Happy Ending by EunJu Ara Choi

Matouš Valchář (University of West Bohemia, Czech Republic)

After

This year’s winner of the Dušan Vukotić Award for Best Student Film is an irreverent parody of the afterlife. In a mixed-media mash-up (involving stop motion, paper cut-outs, and… sharpie?) this film follows an Arctic hunter's disillusionment with life – and soon enough, with death as well. Complete with hymnals, golden roads, and even St. Peter, After reveals that sometimes, not even everlasting peace can satiate the eternal hunger for comfort food.

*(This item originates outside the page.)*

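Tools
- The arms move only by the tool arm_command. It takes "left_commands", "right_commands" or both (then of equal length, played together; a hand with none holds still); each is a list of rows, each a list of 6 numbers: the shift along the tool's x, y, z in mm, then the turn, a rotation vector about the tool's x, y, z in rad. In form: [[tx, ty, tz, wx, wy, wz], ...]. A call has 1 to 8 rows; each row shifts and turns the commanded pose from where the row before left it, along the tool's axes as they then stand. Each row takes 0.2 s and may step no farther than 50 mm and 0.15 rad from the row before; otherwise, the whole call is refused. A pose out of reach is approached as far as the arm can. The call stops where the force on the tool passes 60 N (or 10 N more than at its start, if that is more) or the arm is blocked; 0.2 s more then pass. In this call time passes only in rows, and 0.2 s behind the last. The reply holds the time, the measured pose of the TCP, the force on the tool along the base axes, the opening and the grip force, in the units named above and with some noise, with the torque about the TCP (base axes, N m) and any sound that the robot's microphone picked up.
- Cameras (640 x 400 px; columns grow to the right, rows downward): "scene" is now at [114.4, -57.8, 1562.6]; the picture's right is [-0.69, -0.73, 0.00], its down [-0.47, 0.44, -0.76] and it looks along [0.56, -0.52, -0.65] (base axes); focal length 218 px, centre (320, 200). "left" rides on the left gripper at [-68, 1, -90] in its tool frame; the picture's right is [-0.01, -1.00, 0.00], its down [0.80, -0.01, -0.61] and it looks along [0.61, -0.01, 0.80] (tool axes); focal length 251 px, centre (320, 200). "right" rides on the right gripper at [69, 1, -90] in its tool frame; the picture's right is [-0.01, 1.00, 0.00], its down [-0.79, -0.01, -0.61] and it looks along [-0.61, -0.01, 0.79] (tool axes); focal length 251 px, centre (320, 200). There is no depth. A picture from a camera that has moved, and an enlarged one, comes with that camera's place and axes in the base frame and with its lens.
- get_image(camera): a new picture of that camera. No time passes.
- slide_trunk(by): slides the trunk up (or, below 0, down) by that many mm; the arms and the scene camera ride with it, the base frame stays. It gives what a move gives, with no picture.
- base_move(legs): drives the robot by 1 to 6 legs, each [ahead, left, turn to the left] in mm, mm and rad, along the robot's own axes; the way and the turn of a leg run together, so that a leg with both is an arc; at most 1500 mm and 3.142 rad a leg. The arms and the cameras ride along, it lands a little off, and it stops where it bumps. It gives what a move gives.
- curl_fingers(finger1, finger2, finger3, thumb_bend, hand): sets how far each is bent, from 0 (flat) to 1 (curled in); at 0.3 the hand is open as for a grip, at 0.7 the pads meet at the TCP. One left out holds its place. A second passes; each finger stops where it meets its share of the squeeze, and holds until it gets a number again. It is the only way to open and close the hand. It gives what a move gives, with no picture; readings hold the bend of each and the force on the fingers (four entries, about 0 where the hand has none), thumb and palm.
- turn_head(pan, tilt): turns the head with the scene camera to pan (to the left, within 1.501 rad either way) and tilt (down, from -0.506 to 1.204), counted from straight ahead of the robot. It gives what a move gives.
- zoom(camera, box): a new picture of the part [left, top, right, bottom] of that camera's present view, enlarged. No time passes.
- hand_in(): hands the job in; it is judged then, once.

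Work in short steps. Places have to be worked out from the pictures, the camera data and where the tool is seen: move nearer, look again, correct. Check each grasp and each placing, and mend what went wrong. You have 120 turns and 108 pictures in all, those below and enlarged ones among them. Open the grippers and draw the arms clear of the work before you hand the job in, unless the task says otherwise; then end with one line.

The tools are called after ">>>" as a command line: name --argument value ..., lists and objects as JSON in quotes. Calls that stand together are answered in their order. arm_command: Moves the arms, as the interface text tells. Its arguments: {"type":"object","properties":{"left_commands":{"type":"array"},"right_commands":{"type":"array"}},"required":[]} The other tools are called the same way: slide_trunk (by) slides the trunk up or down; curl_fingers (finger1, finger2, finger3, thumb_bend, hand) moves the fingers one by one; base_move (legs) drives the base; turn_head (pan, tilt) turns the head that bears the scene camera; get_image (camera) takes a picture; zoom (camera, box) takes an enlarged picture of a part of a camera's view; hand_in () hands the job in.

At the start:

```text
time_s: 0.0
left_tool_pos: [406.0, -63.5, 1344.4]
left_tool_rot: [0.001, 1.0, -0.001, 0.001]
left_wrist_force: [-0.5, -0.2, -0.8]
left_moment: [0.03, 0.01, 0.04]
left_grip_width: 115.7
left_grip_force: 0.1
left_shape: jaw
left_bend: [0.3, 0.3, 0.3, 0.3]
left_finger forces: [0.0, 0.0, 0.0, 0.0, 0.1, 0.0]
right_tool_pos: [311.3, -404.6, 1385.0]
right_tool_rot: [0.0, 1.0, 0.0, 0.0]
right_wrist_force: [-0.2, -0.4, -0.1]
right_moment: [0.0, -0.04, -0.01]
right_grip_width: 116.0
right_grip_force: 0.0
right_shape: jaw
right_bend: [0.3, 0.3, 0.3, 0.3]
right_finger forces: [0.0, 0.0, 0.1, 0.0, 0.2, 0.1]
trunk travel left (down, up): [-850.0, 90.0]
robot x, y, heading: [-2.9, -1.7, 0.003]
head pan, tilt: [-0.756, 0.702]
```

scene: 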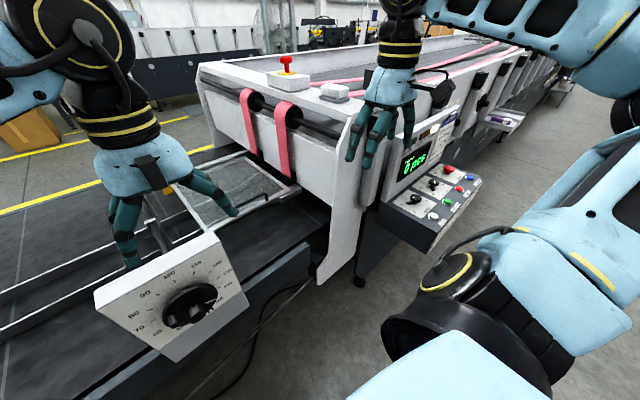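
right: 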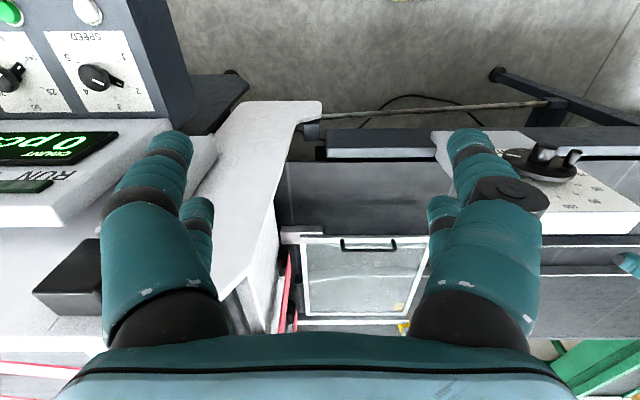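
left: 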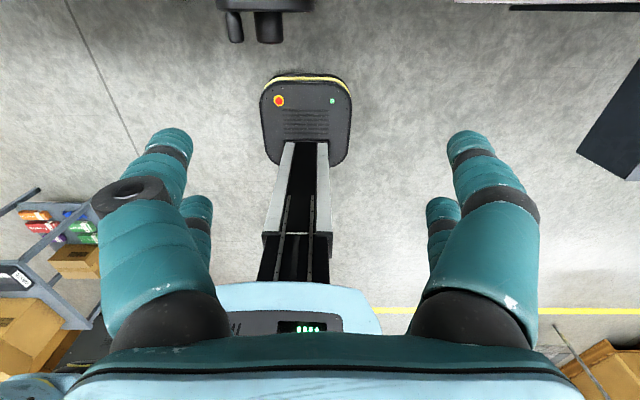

EunJu Ara Choi (Royal College of Art, UK)

Happy Ending

Choi’s traditional watercolor-pastel mix retells the narrative of a Korean prostitute. Speaking to the desensitization – and dehumanization – of the sex industry, the traditional mediums complement the narrator’s repressed pain. This film was awarded a Special Mention.

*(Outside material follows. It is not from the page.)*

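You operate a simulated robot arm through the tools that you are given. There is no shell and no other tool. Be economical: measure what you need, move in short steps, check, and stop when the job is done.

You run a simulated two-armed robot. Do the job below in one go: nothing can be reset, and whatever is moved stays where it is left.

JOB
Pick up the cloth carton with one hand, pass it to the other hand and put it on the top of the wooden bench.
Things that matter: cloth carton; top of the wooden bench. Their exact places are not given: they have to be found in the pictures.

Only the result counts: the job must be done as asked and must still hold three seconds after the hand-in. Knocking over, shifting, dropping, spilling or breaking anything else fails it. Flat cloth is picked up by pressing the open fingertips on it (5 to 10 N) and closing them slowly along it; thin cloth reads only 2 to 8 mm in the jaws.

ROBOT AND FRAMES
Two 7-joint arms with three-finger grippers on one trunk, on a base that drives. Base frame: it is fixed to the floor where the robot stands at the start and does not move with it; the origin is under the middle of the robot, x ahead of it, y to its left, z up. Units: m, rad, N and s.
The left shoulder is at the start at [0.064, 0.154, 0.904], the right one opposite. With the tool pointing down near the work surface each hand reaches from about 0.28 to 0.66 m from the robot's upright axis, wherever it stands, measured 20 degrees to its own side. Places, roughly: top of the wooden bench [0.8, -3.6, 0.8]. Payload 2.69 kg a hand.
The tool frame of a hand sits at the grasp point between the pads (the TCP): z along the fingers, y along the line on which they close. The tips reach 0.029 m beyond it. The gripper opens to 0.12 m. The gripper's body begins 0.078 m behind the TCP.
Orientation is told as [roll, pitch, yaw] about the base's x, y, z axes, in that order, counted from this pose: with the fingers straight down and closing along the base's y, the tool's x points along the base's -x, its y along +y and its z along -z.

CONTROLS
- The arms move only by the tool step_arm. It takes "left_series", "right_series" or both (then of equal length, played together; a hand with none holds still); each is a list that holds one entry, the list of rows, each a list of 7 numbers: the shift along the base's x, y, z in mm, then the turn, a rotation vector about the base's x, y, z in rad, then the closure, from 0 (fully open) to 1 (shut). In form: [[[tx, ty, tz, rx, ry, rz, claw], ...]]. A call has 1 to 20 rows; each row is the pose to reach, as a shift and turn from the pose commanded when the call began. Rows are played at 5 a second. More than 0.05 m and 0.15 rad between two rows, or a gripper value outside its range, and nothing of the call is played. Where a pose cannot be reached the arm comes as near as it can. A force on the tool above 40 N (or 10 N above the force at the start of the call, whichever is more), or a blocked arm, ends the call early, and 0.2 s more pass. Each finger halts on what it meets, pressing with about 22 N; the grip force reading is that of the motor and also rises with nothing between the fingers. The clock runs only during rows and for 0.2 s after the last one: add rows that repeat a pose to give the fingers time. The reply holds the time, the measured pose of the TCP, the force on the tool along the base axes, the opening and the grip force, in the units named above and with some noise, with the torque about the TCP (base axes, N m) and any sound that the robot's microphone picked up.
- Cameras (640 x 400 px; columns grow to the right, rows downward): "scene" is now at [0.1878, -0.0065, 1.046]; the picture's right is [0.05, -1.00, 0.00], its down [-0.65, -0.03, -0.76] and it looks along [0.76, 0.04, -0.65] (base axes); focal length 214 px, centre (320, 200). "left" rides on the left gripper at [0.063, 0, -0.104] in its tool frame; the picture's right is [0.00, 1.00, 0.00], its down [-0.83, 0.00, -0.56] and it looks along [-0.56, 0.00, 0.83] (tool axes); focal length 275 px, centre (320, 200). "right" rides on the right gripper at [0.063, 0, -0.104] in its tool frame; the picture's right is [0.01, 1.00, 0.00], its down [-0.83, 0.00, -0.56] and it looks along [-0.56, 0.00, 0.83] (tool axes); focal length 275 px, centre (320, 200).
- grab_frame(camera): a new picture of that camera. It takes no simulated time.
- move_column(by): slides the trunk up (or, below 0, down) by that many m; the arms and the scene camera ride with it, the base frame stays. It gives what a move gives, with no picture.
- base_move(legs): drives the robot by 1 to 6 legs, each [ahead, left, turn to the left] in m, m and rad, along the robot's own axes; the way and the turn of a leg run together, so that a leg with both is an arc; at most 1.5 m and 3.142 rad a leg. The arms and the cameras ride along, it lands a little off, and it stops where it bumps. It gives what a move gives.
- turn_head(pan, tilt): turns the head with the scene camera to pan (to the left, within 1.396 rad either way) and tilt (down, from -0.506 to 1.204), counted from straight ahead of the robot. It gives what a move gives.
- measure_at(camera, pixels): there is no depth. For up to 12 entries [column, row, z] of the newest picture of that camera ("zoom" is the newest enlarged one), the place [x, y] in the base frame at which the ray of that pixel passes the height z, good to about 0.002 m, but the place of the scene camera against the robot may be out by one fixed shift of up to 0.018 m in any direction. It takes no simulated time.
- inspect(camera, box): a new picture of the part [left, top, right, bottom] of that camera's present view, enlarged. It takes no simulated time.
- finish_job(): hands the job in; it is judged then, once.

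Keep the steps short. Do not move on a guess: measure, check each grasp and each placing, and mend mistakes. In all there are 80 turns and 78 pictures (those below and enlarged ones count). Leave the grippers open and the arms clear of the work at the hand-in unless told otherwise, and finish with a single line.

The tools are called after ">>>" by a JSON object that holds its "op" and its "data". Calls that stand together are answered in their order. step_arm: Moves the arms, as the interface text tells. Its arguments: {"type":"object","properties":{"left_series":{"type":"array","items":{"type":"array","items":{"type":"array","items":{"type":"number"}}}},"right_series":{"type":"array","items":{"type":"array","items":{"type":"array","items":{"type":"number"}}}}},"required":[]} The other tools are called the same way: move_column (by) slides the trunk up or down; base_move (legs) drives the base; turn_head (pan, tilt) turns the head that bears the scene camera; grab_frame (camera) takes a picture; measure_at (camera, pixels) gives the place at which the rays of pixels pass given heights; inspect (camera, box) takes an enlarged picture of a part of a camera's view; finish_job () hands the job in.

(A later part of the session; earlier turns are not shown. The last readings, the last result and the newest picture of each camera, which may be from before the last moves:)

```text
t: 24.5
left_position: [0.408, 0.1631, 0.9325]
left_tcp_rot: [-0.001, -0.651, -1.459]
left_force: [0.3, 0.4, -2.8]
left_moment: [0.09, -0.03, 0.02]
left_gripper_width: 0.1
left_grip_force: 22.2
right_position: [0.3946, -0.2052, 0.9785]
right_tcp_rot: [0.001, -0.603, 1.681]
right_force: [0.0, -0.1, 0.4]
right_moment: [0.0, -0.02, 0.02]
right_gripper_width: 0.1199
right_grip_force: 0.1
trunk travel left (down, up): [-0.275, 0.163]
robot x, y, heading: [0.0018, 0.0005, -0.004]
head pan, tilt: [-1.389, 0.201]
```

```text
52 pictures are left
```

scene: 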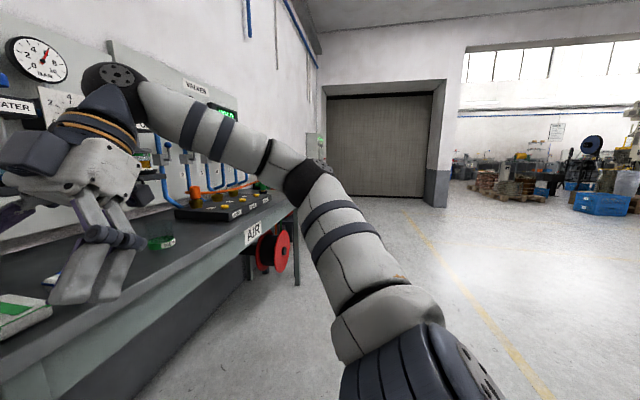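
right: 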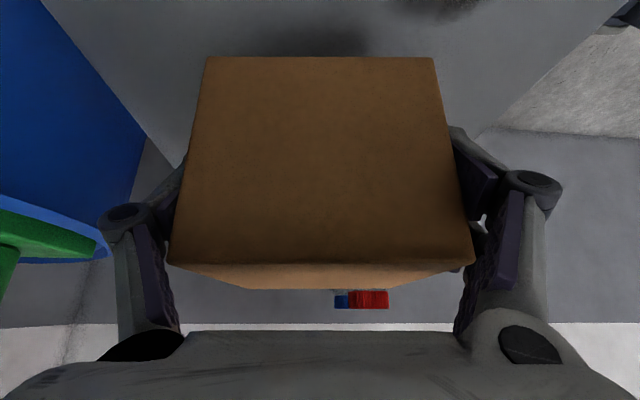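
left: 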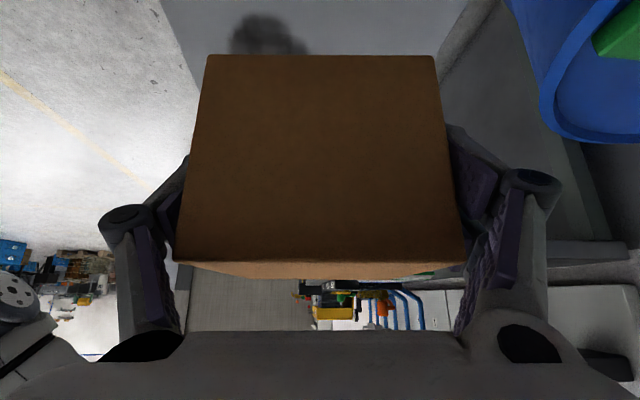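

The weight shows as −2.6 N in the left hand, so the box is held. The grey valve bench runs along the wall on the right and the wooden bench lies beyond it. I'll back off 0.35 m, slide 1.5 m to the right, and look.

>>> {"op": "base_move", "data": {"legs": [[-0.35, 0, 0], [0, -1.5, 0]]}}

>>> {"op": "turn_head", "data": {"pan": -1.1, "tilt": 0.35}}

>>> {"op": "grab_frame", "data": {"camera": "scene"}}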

Hee-seung Choi (Korea National University of Arts, South Korea)

Love at the Crossroads

Winner of another Special Mention (to another Korean filmmaker, to boot!), Choi’s short follows a girl’s difficult decision to court either Reality or Dreams. With the pacing of a shōjo anime and a romance in the vein of typical Korean drama, the digitally-animated short captures the hilarity of young love.

GoCritic! Choice

Applesauce by Alexander Glatzer

Alexander Gratzer (University of Applied Arts Vienna, Austria)

Applesauce

If you compare your Tom and Jerrys to your Family Guys, this film is definitely more of a latter. Three couples - two nesting birds, two human guards, and two polar bears - contemplate the purpose of life over a single fallen apple. Ironically, the two anthropomorphized animal pairs speak more to the human condition than that of the guards. Unique in concept and even better in execution, the limited oil pastel movement is absolutely engaging. And the Austrians themselves seem to agree: this film received the Audience Award at Vienna Shorts.  

Ana Pérez López (California Institute of the Arts, USA)

Las Del Diente

Spanish-born Lopez’s flawless film regurgitates a mesmerizing conversation about polycystic ovary syndrome. Wildly reverberating between motherhood, sex, and identity, the overlaying dialogue reflects the constant cycle of motion in a sea of blues. This exciting film – set to the beat of chanting voices and a repeating box-drum – make the heart sing with the recorded interviews, inviting the viewer to actively question, explore, and engage in the issues of those with PCOS.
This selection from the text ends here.